AIM OF THE EXERCISE:
Supply the part of the selected excerpt that comes after its last sentence.

SELECTED EXCERPT:
O Sr. Macário Correia (PSD): - Sr. Presidente, Sr. Deputado André Martins, compreendemos o sentido das preocupações apresentadas, todavia, o projecto de diploma em debate tem um conjunto de insuficiências e de lacunas que não podem deixar de ser apontadas sob pena de este documento não resolver o problema exposto nas considerações feitas.
Em primeiro lugar, não salvaguarda o respeito e a distância que é devida em relação aos aglomerados urbanos,, aos estabelecimentos de ensino e de culto religioso, aos santuários, aos conventos, às colónias de férias e a outros locais que importa preservar e distinguir da prática do naturismo. Por outro lado, do que acabou de expor, não se verifica que haja a preocupação de distinguir os locais da prática do naturismo de outros susceptíveis de utilização por actividades desportivas, artísticas, terapêuticas e outras, balneários, solários, estabelecimentos gímnicos, instalações polidesportivas, etc., que importa, de uma forma clara e explícita, dizer que não devem configurar a situação de espaços destinados à prática naturista.
Importa igualmente salientar que esses espaços devem ser preservados da intrusão visual do exterior, que deve ser acautelada.

DATA EXTRACT:
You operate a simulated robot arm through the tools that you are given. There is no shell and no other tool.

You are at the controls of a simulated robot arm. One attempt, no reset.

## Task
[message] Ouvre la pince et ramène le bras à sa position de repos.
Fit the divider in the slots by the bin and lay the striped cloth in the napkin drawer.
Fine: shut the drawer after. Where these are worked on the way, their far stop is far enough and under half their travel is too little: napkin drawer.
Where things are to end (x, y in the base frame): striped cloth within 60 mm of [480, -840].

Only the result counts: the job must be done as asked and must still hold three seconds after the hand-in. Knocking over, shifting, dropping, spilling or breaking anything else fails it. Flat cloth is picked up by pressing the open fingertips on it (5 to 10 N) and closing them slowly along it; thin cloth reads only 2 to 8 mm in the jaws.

RESPONSE TO THIS TASK:
Vários outros aspectos poderia referir como o facto de a credenciação, exceptuando os espaços públicos, dever ser feita por entidades nacionais ou internacionais do naturismo que prossigam, de forma deontológica, os fins do movimento, sob pena de cair-se em situações que de forma alguma poderemos aprovar. O diploma tem de conter necessariamente as circunstâncias e as condições em que, por infracção, se pode verificar a necessária contra-ordenação e, inclusivamente, a retirada da licença que essas instalações detêm se se verificar que a prática contraria os pressupostos saudáveis que suponho estarem na origem do diploma.
O diploma também omite, o que refiro por motivação meramente jurídica, a sua aplicabilidade e regulamentação pelos órgãos de governo próprio das regiões autónomas.
Outras questões poderiam ser colocadas- vastas são elas- mas no momento próprio, quando produzir a minha intervenção, explicarei o modo como entendemos que pode chegar-se a uma solução, seguindo caminhos mais lógicos, fáceis e consensuais porque o que. está em causa nesta matéria é a obtenção de um consenso em torno de valores éticos, morais e filosóficos e não propriamente a disputa no plano político-partidário de questões que, como esta, devem estar bem fora desse debate no sentido mais puro e simples com que, muitas vezes, aqui o fazemos e o entendemos.
Para já, Sr. Presidente e Sr. Deputado André Martins, são estas as questões que suscito sem prejuízo de, em fase posterior, exprimir outras opiniões sobre esta matéria que considere importantes para este debate.

Vozes do PSD: - Muito bem!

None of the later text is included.